Net sales climbed 25% to kr290.40 billion from kr232.26 billion.
Back in London, AIM-listed Gfinity surged 55% as it struck a deal which allows it to continue a foray into ‘sectors which we think are exciting’.
It has struck a licence agreement with 0M Technology Solutions. The exclusive pact will see Gfinity commercialise 0M’s advanced artificial intelligence technology, Connected IQ, an offering targeted at the connected video market.

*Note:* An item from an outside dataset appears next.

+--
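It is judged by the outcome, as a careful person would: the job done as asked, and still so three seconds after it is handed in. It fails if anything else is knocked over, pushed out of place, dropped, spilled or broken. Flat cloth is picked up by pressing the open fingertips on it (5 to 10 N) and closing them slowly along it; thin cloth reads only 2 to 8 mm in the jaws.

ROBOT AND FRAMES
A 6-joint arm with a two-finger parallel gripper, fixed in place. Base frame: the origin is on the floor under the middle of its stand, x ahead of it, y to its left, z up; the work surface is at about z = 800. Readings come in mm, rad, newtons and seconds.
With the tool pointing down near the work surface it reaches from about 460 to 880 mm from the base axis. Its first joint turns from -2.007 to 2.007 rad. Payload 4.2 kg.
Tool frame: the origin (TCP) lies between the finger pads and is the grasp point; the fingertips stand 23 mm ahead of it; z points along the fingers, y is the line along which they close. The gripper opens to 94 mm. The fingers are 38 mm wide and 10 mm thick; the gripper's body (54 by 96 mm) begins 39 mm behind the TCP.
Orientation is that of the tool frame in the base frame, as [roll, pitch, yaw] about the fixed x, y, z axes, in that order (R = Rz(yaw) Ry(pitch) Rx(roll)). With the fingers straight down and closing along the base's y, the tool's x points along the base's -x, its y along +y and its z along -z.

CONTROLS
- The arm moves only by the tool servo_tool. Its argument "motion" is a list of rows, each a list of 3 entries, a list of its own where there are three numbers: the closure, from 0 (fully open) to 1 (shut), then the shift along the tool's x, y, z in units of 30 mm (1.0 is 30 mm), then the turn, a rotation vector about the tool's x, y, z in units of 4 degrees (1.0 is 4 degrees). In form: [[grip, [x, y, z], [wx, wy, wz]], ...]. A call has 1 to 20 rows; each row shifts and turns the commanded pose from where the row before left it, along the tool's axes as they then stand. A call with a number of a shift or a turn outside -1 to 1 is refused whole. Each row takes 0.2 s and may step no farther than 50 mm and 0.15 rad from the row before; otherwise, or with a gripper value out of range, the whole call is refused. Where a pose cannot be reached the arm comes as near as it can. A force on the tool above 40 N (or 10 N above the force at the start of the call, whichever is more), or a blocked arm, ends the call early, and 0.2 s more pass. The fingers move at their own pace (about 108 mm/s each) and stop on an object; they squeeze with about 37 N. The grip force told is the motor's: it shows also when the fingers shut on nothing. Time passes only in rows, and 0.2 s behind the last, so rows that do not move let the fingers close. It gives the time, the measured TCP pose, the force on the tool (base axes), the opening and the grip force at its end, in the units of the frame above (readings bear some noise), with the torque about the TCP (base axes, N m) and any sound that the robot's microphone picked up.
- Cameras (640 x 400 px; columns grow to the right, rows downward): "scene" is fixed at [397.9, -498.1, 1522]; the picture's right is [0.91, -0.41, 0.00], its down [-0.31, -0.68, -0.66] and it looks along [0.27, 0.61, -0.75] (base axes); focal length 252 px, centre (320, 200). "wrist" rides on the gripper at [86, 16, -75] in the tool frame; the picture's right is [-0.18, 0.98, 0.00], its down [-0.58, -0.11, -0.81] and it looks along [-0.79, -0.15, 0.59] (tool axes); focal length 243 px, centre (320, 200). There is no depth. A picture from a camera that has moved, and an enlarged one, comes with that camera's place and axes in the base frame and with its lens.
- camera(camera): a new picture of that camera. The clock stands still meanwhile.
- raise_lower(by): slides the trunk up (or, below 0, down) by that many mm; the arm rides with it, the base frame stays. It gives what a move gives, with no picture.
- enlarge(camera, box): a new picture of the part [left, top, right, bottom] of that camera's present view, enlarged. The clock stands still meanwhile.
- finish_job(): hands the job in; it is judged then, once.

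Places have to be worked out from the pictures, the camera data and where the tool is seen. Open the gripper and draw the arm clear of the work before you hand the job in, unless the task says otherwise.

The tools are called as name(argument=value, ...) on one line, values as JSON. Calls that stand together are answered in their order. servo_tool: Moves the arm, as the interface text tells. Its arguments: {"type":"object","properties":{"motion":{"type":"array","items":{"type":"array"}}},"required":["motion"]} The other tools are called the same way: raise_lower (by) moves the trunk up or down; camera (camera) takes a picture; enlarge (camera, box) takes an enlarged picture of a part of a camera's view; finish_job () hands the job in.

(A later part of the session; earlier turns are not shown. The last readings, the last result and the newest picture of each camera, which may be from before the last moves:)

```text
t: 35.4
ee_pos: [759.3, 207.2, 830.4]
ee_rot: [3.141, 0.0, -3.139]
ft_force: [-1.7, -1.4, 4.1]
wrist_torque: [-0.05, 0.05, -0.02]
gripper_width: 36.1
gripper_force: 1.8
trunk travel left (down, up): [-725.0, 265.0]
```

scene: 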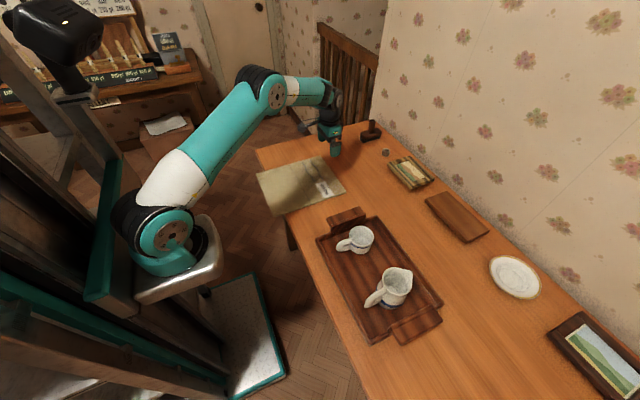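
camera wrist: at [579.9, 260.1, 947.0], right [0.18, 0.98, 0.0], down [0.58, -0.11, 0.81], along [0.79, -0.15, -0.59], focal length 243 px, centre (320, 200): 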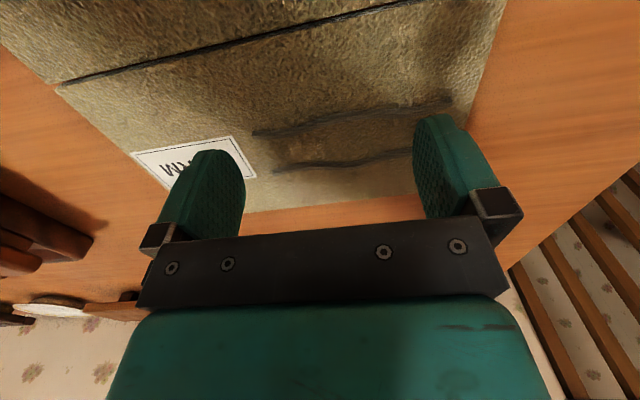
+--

Gfinity CEO David Halley said: ‘The funding allows us to continue our push into sectors which we think are exciting for the Company, namely Connected TV, Online Video and Artificial Intelligence. In addition, through our commercialisation of CIQ, we will gain an experienced team of Data and AI specialists to support our development.’
Gfinity said it has also raised £245,000 from a subscription.
Fresnillo rose 5.0% and Endeavour Mining climbed 1.3% as gold prices continued to rise.
Gold rose to $2,869.66 an ounce midday Wednesday, from $2,840.78 at the time of the London equities close on Tuesday. Bullion hit a record high of $2,877.02 an ounce on Wednesday morning.
A number of factors, from trade tensions, geopolitics and tepid US data are supporting the precious metal, ActivTrades analyst Ricardo Evangelista noted.
‘Gold prices rose in early Wednesday trading, reaching a fresh all-time high. The precious metal is finding support amid dollar weakness and growing apprehension over the escalating trade war between the US and China and its likely negative impact on global economic growth prospects. The US dollar’s decline, which began after the administration’s last-minute U-turn on imposing additional tariffs on imports from Mexico and Canada, continued Tuesday following the release of disappointing labour and industrial data indicating a slowdown in the world’s largest economy,’ the analyst said.
‘A weaker dollar is supportive of gold prices. At the same time, US tariffs on China and Beijing’s retaliation are ominous for the global economy, increasing the appeal of haven gold. This demand is further reinforced by renewed uncertainty in the Middle East following Donald Trump’s comments about taking over Gaza and displacing the Palestinian population.’
Against the dollar, the pound was up at $1.2533 early Wednesday afternoon, from $1.2481 at the time of the London equities close on Tuesday. The euro rose to $1.0414 from $1.0376. Against the yen, the dollar faded to JP¥152.82 from JP¥154.58.
On the data front, there is the ADP US jobs report coming at 1315 GMT on Wednesday, roughly 48 hours before the official nonfarm payrolls data.
A barrel of Brent fell to $75.29 early Wednesday afternoon from $76.19 at the time of the closing bell in London on Tuesday.